**EXERCISE**
Where a line holds "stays", copy it.

##############################

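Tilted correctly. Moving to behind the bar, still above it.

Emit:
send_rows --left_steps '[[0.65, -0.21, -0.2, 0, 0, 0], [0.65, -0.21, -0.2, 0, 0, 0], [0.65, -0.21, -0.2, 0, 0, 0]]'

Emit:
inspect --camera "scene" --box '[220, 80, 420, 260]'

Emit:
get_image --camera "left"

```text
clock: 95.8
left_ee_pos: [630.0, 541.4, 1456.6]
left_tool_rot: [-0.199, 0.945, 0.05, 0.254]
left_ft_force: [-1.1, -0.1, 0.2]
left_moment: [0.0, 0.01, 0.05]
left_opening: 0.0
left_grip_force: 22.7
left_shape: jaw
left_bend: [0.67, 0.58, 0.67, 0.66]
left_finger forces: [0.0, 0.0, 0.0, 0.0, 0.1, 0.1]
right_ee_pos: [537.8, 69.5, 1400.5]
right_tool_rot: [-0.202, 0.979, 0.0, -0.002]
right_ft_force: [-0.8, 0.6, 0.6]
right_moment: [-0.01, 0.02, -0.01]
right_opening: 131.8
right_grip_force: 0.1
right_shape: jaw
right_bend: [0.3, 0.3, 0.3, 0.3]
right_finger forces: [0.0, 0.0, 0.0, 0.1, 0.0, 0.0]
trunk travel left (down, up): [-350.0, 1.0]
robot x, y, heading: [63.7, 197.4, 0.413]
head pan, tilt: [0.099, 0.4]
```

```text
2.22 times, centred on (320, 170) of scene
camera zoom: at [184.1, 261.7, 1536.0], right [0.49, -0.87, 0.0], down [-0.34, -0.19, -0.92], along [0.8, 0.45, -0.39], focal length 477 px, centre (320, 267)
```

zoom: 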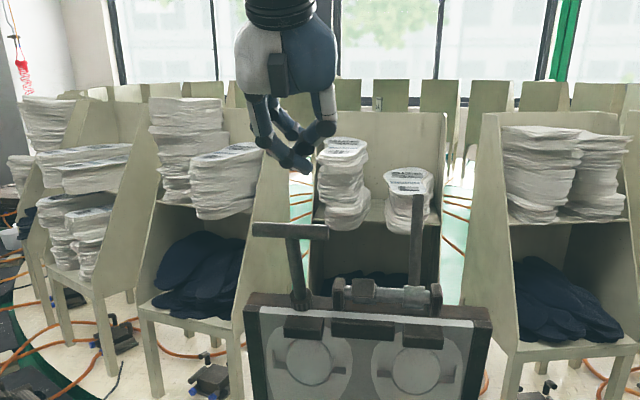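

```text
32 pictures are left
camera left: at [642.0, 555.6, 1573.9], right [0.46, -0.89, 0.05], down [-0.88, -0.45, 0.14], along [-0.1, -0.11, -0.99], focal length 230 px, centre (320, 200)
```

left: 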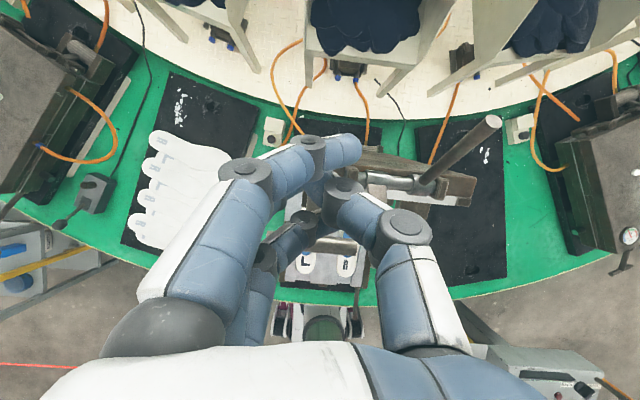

##############################

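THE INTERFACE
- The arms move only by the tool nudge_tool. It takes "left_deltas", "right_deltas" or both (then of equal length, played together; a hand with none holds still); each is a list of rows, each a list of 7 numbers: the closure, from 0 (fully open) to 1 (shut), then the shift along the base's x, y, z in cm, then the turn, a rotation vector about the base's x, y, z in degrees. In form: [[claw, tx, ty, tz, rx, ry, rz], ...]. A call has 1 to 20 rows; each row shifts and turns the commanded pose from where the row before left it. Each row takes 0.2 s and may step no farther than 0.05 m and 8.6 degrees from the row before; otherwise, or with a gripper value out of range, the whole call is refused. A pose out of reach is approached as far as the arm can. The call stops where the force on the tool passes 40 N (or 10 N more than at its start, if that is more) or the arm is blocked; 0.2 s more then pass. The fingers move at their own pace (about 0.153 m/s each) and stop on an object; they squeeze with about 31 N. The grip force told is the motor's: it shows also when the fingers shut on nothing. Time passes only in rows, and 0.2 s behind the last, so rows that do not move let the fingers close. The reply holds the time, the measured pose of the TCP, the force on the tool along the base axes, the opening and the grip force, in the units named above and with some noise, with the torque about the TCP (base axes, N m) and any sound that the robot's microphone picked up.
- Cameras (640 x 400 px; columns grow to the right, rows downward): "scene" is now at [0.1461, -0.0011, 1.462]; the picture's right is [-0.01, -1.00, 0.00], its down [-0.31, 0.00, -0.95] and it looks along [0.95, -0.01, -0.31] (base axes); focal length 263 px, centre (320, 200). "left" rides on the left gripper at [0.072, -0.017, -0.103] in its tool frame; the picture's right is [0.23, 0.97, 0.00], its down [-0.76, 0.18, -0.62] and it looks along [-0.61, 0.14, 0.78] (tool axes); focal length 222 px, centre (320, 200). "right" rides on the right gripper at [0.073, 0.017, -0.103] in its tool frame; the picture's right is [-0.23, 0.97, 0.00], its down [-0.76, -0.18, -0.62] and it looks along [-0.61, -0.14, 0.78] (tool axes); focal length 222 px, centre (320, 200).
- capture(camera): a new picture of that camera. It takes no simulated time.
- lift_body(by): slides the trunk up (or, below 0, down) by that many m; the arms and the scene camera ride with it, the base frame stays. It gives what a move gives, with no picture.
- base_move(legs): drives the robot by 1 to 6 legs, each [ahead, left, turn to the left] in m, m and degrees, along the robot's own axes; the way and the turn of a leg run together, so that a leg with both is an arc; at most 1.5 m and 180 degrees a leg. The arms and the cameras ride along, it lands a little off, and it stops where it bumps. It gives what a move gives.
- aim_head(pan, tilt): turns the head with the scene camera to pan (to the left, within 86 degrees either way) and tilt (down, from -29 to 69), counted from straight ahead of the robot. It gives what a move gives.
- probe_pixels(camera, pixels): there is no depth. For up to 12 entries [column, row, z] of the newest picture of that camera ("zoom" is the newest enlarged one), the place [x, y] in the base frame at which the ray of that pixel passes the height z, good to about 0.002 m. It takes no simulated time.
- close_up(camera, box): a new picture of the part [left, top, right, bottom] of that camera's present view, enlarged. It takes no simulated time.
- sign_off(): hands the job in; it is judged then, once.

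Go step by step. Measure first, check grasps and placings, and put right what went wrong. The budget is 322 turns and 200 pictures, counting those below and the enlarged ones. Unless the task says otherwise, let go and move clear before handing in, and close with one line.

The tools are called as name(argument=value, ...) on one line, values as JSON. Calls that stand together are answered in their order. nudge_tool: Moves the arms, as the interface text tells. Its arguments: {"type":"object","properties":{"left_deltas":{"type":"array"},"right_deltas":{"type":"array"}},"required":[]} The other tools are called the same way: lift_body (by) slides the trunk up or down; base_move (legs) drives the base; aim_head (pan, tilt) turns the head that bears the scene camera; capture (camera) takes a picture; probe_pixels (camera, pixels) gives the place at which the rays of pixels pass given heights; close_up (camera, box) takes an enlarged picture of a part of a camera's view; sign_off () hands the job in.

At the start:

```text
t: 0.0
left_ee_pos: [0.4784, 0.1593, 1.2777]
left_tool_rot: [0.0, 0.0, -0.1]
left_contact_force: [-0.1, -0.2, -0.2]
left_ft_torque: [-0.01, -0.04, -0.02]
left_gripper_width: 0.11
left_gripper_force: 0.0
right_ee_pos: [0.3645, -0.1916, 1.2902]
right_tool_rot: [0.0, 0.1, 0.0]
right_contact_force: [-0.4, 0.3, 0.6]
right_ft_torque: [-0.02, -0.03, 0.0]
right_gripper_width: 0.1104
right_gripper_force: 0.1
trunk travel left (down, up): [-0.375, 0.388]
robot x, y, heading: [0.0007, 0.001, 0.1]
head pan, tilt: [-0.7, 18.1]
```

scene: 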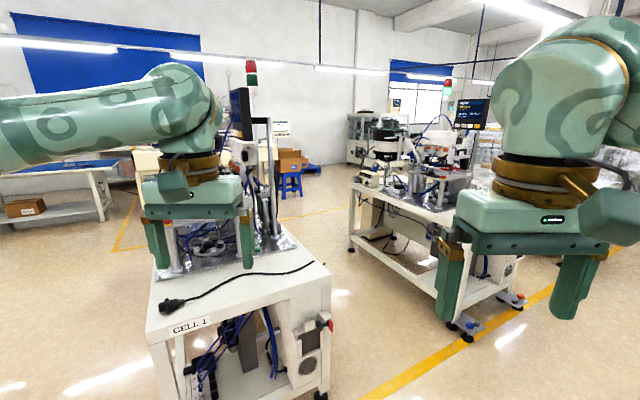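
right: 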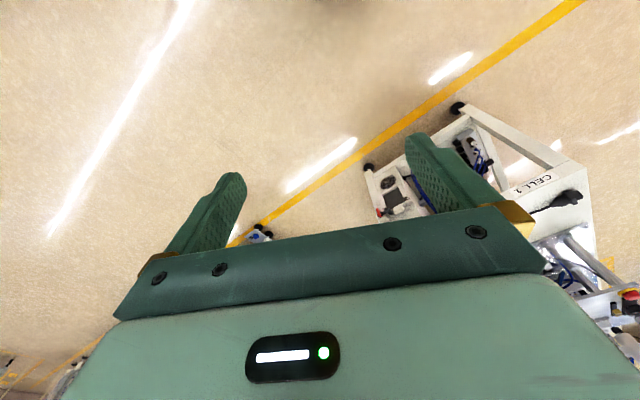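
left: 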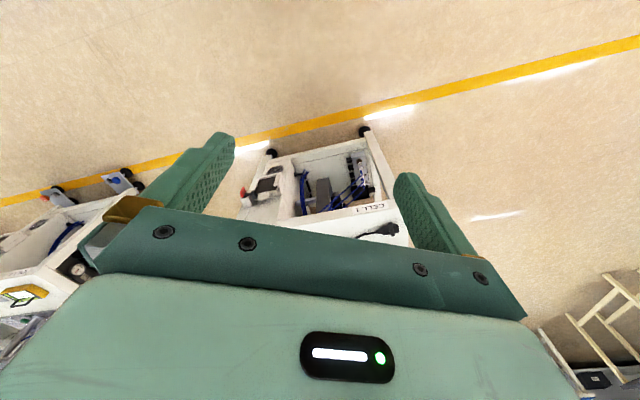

##############################

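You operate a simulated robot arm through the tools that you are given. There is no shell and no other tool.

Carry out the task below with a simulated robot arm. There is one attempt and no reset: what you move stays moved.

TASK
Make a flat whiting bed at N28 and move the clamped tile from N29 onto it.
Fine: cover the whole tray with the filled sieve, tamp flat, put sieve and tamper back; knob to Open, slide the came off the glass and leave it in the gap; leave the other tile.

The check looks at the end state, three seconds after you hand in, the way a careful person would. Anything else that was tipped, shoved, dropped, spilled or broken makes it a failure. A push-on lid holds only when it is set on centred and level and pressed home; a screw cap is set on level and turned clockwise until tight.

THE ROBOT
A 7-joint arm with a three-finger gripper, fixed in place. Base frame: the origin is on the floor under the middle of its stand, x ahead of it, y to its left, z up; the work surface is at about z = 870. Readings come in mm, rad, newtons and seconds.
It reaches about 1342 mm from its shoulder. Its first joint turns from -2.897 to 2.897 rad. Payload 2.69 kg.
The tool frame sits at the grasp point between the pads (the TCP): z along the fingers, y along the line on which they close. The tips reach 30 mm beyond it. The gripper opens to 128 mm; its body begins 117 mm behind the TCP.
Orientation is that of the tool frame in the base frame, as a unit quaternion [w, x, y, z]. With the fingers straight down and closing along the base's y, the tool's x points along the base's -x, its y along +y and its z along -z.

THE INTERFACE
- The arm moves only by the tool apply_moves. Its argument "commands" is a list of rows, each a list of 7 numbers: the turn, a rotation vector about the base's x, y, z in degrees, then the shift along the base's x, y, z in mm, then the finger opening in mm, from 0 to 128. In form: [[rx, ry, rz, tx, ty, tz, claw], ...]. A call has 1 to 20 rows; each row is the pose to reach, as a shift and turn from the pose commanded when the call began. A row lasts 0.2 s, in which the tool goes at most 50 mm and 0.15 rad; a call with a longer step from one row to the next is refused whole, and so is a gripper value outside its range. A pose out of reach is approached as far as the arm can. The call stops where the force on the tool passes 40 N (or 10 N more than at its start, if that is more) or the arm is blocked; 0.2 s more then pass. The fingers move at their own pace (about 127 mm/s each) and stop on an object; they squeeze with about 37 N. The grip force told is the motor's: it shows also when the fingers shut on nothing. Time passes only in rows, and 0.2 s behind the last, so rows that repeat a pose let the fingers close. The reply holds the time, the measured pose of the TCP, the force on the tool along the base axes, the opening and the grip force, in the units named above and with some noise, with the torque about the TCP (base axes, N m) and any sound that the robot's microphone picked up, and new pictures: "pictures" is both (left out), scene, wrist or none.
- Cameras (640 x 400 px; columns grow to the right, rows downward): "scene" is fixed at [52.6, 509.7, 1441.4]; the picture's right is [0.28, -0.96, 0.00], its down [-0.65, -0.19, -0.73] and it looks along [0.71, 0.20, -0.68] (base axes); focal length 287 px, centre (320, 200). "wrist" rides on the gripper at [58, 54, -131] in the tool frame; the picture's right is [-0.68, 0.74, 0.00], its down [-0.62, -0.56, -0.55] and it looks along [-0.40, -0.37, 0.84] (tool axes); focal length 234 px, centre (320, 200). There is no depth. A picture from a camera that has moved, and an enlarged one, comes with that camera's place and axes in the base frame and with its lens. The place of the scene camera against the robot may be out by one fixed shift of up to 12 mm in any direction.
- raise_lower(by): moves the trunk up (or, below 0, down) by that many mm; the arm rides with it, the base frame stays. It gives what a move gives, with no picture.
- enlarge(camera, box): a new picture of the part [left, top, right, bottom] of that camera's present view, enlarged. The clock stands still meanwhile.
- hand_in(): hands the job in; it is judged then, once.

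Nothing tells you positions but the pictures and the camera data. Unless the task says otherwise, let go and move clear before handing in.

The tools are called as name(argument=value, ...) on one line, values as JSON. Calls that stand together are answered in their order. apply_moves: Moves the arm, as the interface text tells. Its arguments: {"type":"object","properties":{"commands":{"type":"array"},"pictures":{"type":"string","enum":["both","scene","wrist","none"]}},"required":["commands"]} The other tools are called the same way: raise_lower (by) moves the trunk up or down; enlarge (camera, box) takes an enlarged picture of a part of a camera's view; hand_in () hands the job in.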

##############################

**OUTPUT OF THE EXERCISE**
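- lift_body(by): slides the trunk up (or, below 0, down) by that many m; the arms and the scene camera ride with it, the base frame stays. It gives what a move gives, with no picture.
Carry out the task below with a simulated robot arm. There is one attempt and no reset: what you move stays moved.
- raise_lower(by): moves the trunk up (or, below 0, down) by that many mm; the arm rides with it, the base frame stays. It gives what a move gives, with no picture.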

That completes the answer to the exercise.